Initially, problems don’t really get in your way. You necessarily take a scrappy approach to getting things done because the odds are already stacked against you, and you’re light on resources. But, once your business shows any sign of growth, you hire employees or take investment, you all of the sudden the small problems start to take up more of your time. You also have a growing set of people that are counting on you to return a premium on a VC’s investment or keep an employee’s job safe. You only need one big problem to start losing sleep (which then effects literally every other aspect of your life), and what I’ve observed is it’s rarely just one problem. In fact, it’s unusual not to have a least one big problem at any given time. Some are great at managing this anxiety, most are not. Unfortunately, I haven’t observed any correlation between those that are good at managing anxiety from problems and those that run successful companies. Get used to that sinking feeling in your stomach, because you will have one big problem or another hanging over your head. You now have your own problems, your employees’ problems, and every customer’s problems, and you have to deal with Trump, too.

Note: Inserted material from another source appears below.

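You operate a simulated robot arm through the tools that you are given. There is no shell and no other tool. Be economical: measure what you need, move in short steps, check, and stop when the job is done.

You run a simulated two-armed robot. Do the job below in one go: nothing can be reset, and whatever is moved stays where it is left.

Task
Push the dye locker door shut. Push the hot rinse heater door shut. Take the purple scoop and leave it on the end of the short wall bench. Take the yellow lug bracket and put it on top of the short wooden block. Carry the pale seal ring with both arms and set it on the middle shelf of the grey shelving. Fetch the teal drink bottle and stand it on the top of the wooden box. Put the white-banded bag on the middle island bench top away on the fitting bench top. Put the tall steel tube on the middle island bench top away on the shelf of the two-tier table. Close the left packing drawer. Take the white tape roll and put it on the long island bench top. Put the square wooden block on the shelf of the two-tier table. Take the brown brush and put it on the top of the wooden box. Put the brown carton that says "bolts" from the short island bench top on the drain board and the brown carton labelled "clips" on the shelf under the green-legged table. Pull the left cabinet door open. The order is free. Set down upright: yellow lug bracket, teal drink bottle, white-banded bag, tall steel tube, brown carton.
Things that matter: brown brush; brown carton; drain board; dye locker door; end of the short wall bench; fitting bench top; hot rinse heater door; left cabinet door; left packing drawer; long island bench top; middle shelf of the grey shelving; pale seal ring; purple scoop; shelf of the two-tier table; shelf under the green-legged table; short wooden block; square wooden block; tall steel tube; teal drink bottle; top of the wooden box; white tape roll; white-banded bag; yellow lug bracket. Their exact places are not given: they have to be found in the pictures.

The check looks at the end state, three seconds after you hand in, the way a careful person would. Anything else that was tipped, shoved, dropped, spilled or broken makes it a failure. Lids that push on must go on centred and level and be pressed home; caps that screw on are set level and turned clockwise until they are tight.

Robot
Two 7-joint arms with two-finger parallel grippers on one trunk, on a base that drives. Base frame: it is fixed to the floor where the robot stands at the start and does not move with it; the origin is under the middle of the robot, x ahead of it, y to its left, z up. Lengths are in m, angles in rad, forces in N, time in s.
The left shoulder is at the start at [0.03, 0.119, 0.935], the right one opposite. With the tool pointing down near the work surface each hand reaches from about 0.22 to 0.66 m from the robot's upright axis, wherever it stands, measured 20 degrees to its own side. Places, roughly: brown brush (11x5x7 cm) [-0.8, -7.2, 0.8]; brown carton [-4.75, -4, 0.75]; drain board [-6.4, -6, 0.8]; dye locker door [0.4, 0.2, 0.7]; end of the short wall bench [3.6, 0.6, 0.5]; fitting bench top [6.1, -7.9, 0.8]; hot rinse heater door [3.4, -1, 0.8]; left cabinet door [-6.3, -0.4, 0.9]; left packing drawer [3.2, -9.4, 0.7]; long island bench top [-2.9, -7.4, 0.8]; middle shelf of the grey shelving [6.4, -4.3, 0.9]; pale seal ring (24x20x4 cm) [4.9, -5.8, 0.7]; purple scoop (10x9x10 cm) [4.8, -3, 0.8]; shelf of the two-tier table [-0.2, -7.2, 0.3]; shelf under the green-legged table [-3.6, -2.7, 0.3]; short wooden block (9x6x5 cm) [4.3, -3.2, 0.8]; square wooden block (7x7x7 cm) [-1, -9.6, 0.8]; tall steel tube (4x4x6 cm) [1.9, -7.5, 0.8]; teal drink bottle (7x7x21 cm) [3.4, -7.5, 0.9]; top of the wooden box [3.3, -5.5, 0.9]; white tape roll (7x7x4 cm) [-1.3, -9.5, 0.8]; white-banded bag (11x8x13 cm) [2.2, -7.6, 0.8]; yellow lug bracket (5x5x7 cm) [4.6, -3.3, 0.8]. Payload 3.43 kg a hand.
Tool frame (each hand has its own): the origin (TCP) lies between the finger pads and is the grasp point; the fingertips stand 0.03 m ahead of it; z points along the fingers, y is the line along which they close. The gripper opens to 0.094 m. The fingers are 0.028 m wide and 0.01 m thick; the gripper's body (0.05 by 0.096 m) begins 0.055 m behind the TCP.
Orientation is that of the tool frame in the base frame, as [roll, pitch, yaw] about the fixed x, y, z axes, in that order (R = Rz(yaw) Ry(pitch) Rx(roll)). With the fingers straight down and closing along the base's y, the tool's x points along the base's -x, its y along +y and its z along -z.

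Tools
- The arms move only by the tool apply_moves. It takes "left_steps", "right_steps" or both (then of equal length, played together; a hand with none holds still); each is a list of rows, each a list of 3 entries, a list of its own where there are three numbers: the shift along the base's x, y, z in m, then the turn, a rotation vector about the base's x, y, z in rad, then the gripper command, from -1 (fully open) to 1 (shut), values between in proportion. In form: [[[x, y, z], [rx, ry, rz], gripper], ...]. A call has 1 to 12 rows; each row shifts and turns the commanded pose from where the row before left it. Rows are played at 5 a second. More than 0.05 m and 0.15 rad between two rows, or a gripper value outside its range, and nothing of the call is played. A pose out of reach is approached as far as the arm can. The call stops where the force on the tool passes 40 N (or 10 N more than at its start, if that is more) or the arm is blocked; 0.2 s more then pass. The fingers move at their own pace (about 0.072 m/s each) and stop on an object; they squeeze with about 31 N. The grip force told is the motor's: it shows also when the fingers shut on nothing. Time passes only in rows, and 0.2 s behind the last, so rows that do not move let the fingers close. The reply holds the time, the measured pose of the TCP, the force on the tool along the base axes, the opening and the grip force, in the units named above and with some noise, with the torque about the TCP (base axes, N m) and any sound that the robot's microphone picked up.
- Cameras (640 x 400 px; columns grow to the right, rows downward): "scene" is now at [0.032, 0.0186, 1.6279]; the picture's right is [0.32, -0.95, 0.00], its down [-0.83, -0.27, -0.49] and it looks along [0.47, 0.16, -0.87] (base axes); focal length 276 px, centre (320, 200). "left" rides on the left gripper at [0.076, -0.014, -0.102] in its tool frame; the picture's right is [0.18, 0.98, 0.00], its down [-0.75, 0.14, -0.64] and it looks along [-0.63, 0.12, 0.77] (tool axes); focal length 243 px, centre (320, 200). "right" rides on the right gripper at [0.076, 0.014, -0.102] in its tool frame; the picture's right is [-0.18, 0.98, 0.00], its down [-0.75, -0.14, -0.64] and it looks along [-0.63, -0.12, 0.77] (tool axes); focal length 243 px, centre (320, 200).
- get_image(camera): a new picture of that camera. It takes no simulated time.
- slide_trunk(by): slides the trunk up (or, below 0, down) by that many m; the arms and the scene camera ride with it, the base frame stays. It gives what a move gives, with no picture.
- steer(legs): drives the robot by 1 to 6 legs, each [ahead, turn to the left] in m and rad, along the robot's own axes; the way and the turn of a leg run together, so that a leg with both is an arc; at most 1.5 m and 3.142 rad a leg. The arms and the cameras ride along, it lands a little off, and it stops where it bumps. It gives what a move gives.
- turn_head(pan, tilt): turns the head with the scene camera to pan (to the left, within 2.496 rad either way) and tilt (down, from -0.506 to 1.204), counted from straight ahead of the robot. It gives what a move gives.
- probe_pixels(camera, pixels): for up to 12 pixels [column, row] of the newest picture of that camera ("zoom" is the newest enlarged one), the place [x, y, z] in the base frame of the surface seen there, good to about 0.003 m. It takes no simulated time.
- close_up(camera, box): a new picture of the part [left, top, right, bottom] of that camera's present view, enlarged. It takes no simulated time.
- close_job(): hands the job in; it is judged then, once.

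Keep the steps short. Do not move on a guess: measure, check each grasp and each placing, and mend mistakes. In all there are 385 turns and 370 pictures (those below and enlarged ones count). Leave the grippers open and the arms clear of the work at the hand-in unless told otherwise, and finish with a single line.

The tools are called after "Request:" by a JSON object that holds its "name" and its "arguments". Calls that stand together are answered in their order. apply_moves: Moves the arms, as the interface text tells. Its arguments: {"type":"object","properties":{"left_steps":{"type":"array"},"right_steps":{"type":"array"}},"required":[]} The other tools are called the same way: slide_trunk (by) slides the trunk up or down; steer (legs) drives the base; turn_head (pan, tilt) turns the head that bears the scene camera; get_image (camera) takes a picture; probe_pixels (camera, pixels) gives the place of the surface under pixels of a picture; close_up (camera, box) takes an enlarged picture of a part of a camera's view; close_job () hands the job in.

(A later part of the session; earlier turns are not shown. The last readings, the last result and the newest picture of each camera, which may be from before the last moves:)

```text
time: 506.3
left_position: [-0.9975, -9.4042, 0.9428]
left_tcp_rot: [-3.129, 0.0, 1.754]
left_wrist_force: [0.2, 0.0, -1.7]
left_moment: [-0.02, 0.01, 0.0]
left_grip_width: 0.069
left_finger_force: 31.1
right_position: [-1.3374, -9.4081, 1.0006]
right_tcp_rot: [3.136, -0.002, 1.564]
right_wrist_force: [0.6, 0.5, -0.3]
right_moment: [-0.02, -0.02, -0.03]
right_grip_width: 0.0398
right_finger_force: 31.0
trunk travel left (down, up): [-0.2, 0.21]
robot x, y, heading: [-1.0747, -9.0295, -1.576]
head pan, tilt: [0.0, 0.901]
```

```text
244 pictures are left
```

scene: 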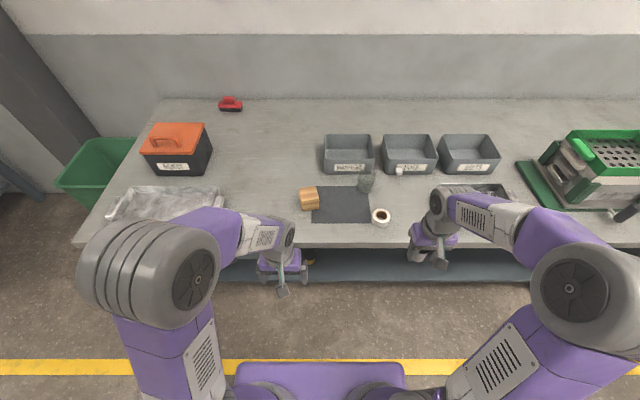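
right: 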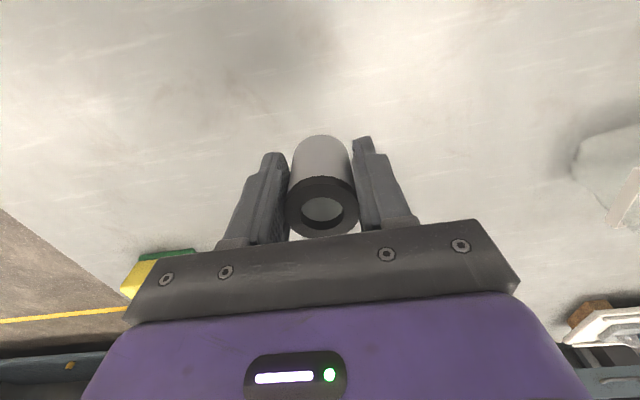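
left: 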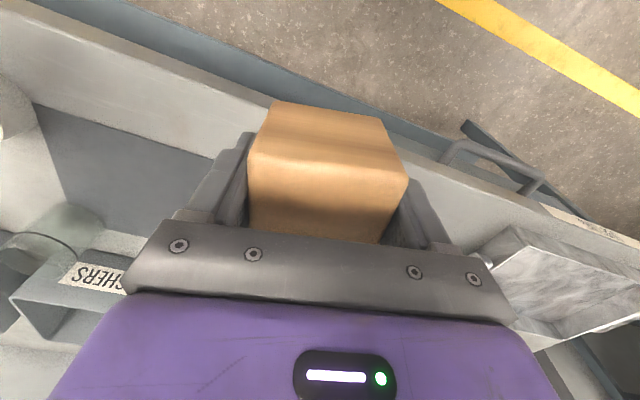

Being an entrepreneur is simply not all it’s cracked up to be, and too many people are misleading the next generation of builders into thinking it’s the only way to do something meaningful and rewarding with their lives.

If you choose to be an entrepreneur, and are fortunate enough to achieve some level of success, plan for a long, lonely ride eating ramen, dealing with people that will do anything for you one day and try to take advantage of you the next. Your problems just hockey-sticked. Life just got infinitely more complex. But screw it, if you’re one of the crazy ones… have a brutally honest conversation with your family, then slap yourself in the face and get to work.